Like all municipalities, Santa Maria is affected by decisions made in Washington, D.C.
Across the country, many city and town leaders are content with not engaging decision-makers there regarding issues that impact them. Santa Maria's officials take a different approach.
Each year, representatives of the city travel to the nation’s capital to sit face to face with officials making decisions that will be felt more than 2,700 miles west of their offices.
On May 11 and 12, Mayor Alice M. Patino, City Manager Rick Haydon and Deputy City Manager Jason Stilwell traveled to D.C for a host of meetings from one end of the district to the other.
“We try to meet with our representatives from the Senate and House of Representatives. We also try to meet with reviewers of grants we are looking at going after to try and get the inside story,” Haydon said.
“I have never been a proponent of lobbying,” Patino said. “But sitting down with people and getting things done before you walk out the door is valuable.”
City leaders began their undertaking at the Pentagon. There they met with principal deputy assistant secretary of the Air Force for installations, environment and energy.
“We have over 6,500 civilian jobs at Vandenberg Air Force Base. It is very instrumental to our regional economic development,” Haydon said.
The city also wants to build relationships with the Air Force in order to borrow equipment and have access to other resources.
“We wanted to let them know that we are here and are interested in cooperative relationships with them and opportunities,” he said.
“We have a lot of interaction with airmen. We try to do everything we can to welcome them in to our community,” Patino added.
After meeting with military leaders, Santa Maria officials met with the staff of Senators Barbara Boxer and Dianne Feinstein.
Patino and Haydon said they raised the issue of homelessness and transportation funding with the congresswomen.
“We talked about homelessness everywhere we went,” Patino said.
Haydon described the issue of homelessness to D.C. officials as an epidemic.
“There are more homeless people now than before the recession. We have a lot of people a paycheck away from being homeless,” Haydon said.
While working to raise awareness of the homeless in the city with the members of Congress, Santa Maria officials also sought support for grant funds to create a better interchange at Betteravia Road and Highway 101. The project is currently scheduled to be funded with Measure A sales tax money, but the nearly $7 million needed for the project isn’t expected to be available until 2031.
Santa Maria leaders next sat down with Department of Justice officials to talk about funding needed for additional police officers.
“Financially, we are not in a position to hire the dozen police officers people want us to hire,” Haydon said.
While in D.C., he learned that the city could qualify for the Community Oriented Policing Services (COPS) grant. The program provides money for police officer salaries for three to four years.

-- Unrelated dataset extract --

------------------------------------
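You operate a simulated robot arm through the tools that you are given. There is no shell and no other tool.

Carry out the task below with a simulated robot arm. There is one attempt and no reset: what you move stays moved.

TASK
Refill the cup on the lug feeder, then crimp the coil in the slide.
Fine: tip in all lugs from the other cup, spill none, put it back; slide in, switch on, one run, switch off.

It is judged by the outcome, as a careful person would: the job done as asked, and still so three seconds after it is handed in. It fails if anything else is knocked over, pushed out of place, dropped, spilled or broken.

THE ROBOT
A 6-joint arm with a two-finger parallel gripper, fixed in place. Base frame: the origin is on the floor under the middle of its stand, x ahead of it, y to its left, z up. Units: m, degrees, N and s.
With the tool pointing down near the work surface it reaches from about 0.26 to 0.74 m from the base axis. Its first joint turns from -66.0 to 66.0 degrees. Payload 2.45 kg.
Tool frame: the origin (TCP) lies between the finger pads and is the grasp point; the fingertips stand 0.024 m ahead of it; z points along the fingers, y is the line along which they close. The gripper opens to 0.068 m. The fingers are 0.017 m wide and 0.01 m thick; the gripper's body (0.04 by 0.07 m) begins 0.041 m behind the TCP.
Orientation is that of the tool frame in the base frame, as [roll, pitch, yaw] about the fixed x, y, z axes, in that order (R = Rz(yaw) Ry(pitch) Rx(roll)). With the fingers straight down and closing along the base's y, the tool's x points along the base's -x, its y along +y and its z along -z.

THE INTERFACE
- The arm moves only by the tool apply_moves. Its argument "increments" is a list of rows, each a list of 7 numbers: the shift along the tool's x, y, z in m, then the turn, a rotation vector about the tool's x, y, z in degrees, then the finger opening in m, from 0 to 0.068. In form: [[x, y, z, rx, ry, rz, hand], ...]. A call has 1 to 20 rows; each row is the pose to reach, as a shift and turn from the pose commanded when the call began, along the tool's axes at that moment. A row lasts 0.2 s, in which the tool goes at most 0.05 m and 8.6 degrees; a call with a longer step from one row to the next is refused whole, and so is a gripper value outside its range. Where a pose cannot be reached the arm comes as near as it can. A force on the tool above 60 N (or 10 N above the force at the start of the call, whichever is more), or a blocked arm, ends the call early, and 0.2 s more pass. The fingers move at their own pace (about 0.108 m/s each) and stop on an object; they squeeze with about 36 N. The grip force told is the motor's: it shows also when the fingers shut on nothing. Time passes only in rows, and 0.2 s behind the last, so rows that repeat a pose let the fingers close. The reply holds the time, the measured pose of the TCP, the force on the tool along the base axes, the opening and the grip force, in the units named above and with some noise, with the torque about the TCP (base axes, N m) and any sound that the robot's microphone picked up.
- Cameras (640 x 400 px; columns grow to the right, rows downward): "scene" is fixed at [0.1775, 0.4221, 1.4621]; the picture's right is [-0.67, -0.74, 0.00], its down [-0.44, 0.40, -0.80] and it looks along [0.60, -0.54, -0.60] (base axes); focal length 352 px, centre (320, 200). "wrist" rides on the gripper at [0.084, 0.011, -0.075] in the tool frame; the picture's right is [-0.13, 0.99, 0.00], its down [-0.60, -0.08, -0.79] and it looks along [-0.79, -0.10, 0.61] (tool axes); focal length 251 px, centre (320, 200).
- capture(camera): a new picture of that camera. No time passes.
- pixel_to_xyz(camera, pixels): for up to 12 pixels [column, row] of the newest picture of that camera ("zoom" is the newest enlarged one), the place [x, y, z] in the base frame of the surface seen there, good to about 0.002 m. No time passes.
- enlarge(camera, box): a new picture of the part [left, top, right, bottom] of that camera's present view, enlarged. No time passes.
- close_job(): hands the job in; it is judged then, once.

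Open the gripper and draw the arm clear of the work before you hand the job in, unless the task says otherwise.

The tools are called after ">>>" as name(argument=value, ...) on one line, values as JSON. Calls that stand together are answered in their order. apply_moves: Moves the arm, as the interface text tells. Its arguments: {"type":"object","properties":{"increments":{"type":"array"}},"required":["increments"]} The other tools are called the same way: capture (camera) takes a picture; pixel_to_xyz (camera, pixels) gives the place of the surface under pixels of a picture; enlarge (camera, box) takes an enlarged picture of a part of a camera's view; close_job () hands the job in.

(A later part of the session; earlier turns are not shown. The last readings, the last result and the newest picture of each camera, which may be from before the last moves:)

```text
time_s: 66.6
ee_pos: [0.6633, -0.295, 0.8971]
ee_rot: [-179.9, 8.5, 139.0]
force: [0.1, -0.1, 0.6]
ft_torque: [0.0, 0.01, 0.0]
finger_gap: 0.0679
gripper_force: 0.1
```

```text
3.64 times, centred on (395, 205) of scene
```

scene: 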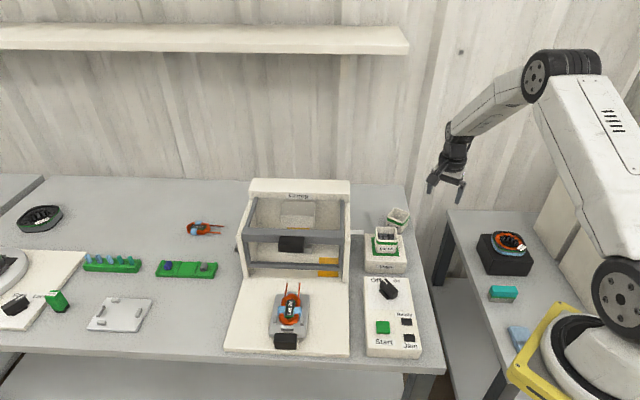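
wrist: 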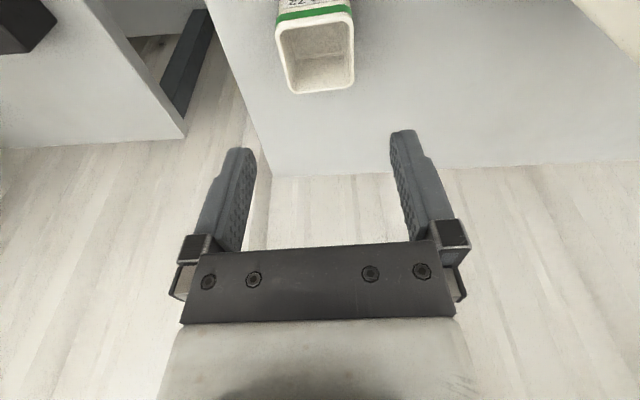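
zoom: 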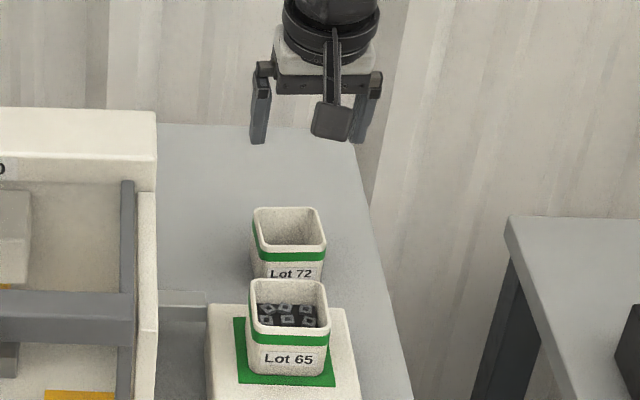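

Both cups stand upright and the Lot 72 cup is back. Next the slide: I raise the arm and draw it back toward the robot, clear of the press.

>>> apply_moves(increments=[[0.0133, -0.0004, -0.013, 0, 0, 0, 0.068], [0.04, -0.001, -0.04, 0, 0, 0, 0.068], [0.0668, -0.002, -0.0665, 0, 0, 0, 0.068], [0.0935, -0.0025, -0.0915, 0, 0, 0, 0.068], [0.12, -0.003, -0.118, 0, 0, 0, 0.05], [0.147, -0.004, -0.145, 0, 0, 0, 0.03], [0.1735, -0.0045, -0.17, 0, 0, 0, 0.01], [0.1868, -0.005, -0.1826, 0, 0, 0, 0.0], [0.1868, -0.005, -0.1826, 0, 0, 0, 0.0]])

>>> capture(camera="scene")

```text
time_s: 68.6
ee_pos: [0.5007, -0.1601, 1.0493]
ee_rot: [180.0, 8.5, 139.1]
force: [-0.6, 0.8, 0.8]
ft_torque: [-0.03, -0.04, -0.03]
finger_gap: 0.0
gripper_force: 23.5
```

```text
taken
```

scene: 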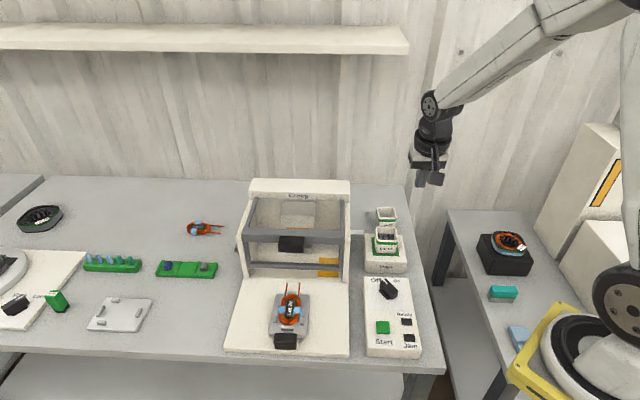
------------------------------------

Patinio and Haydon also met with Federal Emergency Management Agency agents to discuss funding for new firefighting equipment.
The D.C. trip changed how local officials will look at economic development in the future. They learned at a meeting with the Economic Development Administration that the EDA won’t support local-only programs; they have to be regional in structure.
“We haven’t made a regional approach. We have been focusing more locally,” Patino said.
Since returning from the East Coast, city leaders have begun crafting a new regional economic development approach.
“It’s not like a phone call. You are face to face with people. You can see their expressions,” Patino said.
“Our hope is the more we mention the issues we are facing, it will get on their radar. Hopefully, other communities are doing the same,” Haydon said.